Live-cell biosensor assays revealed that patient-derived DRD1 variants disrupt receptor integrity through mechanistically diverse failures, such as trafficking deficits and impaired agonist-induced activation—ultimately converging on a collapse of D1R-mediated signalling. In line with standard clinical practice and informed by these mechanistic insights, we initiated a trial of levodopa/carbidopa in two individuals in the index family with a partial-loss-of-function variant, which was associated with improvement in voluntary motor function and cognitive engagement.

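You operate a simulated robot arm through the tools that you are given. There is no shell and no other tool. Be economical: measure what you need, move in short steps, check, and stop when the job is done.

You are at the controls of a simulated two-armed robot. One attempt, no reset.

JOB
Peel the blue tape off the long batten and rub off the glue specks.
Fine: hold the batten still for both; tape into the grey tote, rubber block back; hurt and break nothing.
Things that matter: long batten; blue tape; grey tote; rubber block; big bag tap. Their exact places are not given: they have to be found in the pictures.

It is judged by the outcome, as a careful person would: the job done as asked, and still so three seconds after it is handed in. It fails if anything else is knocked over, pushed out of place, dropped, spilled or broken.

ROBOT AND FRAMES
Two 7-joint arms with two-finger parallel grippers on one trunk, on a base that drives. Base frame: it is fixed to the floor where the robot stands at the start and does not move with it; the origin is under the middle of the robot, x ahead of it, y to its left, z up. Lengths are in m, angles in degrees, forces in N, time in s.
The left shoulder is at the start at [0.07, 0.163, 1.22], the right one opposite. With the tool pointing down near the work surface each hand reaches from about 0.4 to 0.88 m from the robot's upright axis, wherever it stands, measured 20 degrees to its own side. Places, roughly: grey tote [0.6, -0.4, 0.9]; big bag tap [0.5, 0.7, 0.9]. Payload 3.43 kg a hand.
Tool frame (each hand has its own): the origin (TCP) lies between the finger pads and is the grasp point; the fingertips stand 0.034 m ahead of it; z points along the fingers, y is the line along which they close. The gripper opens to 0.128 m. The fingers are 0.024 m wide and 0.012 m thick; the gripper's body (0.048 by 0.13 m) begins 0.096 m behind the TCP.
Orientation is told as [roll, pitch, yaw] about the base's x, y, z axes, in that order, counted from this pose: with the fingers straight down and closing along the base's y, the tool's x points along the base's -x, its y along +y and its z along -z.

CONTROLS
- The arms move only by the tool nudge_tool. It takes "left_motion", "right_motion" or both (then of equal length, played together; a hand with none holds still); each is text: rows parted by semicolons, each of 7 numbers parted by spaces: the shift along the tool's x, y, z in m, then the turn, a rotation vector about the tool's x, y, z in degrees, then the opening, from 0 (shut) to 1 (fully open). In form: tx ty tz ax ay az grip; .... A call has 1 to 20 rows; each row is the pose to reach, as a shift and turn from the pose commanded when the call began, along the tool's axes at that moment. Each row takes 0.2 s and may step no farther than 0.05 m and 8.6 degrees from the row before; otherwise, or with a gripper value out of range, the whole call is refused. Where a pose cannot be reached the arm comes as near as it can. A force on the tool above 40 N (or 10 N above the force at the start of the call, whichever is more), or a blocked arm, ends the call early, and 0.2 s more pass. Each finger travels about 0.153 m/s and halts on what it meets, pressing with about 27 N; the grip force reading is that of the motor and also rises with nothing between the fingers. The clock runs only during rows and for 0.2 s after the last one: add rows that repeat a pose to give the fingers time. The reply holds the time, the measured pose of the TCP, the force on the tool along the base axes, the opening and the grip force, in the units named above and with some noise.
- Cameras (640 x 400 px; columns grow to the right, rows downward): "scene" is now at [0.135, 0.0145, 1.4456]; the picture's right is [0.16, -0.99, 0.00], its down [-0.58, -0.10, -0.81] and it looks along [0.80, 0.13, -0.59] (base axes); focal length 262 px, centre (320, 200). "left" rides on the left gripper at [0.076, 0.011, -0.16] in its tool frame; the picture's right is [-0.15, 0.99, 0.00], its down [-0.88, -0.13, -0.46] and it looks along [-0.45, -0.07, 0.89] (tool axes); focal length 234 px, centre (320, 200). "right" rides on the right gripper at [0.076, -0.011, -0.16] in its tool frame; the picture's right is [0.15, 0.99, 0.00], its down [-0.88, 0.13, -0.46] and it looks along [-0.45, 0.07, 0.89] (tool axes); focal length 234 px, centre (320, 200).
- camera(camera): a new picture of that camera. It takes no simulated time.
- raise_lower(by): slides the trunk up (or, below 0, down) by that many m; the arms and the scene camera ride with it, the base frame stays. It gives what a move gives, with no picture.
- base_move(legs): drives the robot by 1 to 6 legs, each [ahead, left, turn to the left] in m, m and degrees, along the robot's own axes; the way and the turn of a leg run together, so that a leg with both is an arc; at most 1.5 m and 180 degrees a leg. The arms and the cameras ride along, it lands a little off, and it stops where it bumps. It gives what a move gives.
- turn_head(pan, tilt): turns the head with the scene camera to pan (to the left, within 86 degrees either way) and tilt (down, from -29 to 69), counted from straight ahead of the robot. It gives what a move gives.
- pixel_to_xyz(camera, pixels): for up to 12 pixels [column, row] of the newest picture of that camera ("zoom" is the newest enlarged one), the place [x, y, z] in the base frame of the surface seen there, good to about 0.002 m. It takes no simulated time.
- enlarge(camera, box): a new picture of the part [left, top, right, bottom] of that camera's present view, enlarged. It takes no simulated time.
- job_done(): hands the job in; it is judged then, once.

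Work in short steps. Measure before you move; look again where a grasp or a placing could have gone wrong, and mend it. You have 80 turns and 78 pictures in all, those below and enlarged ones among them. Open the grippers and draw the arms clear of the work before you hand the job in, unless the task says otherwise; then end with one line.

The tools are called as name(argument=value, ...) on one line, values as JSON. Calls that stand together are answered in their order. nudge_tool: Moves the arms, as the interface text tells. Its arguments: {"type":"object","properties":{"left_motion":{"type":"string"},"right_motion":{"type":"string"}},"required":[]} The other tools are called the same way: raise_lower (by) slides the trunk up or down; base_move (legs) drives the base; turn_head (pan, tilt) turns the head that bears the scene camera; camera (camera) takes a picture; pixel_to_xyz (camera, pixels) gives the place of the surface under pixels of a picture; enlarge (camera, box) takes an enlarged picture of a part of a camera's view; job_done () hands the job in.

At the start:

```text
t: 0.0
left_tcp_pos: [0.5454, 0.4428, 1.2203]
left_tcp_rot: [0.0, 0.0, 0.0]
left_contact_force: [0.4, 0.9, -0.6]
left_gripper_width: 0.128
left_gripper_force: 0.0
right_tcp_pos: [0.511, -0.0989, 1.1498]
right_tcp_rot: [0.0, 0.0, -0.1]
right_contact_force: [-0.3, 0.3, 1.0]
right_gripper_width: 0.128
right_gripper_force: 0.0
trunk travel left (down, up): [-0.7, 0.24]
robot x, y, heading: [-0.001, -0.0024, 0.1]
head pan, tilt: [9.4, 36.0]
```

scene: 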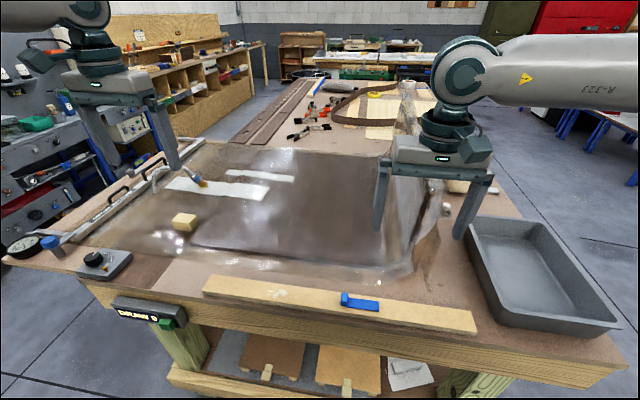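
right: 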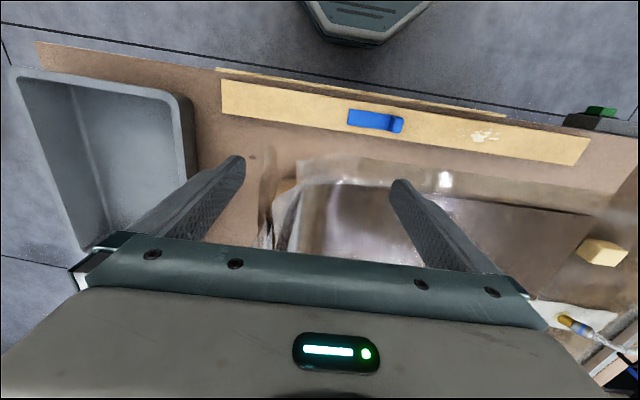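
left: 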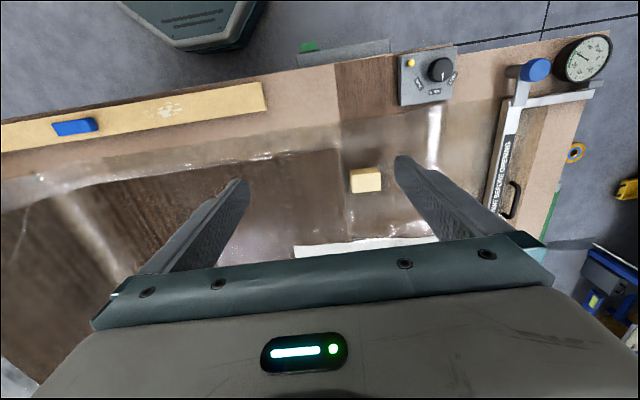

Moreover, in live-cell assays, we demonstrated that Mevidalen—a selective DRD1-positive allosteric modulator currently in clinical development—substantially improved signaling in patient-derived mutants in vitro, supporting a potential future mechanism-aligned therapeutic avenue.
To broaden the clinical implications of our findings, we performed a structural interpretation of DRD1 variation in 807,162 individuals and identified 29 rare predicted deleterious missense variants in heterozygous carriers. These variants clustered within evolutionarily conserved transmembrane domains and signaling motifs, providing a basis for pathogenicity assignment and variant prioritization in clinical and research settings.
Building on these insights, we developed a structure-informed pharmacological experimental framework that stratifies DRD1 variants according to molecular dysfunction and matches them with mechanistically aligned therapeutic strategies—namely, orthosteric agonists, pharmacological chaperones, allosteric modulators, and readthrough compounds. This in vitro approach enabled functional rescue of otherwise intractable variants, suggesting a potentially actionable molecular architecture across diverse genotypes, which remains to be tested clinically.
Together, these findings identify biallelic DRD1 variants as a cause of infantile dystonia and support the potential for mechanism-informed therapeutic exploration, while emphasizing that clinical responsiveness may vary across individuals. More broadly, our integrated genomics-structure-pharmacology framework provides a proof-of-concept approach to functionally stratify G protein-coupled receptor (GPCR) variants, exemplified here by DRD1, and prioritise testable, mechanism-based therapeutic hypotheses for future evaluation.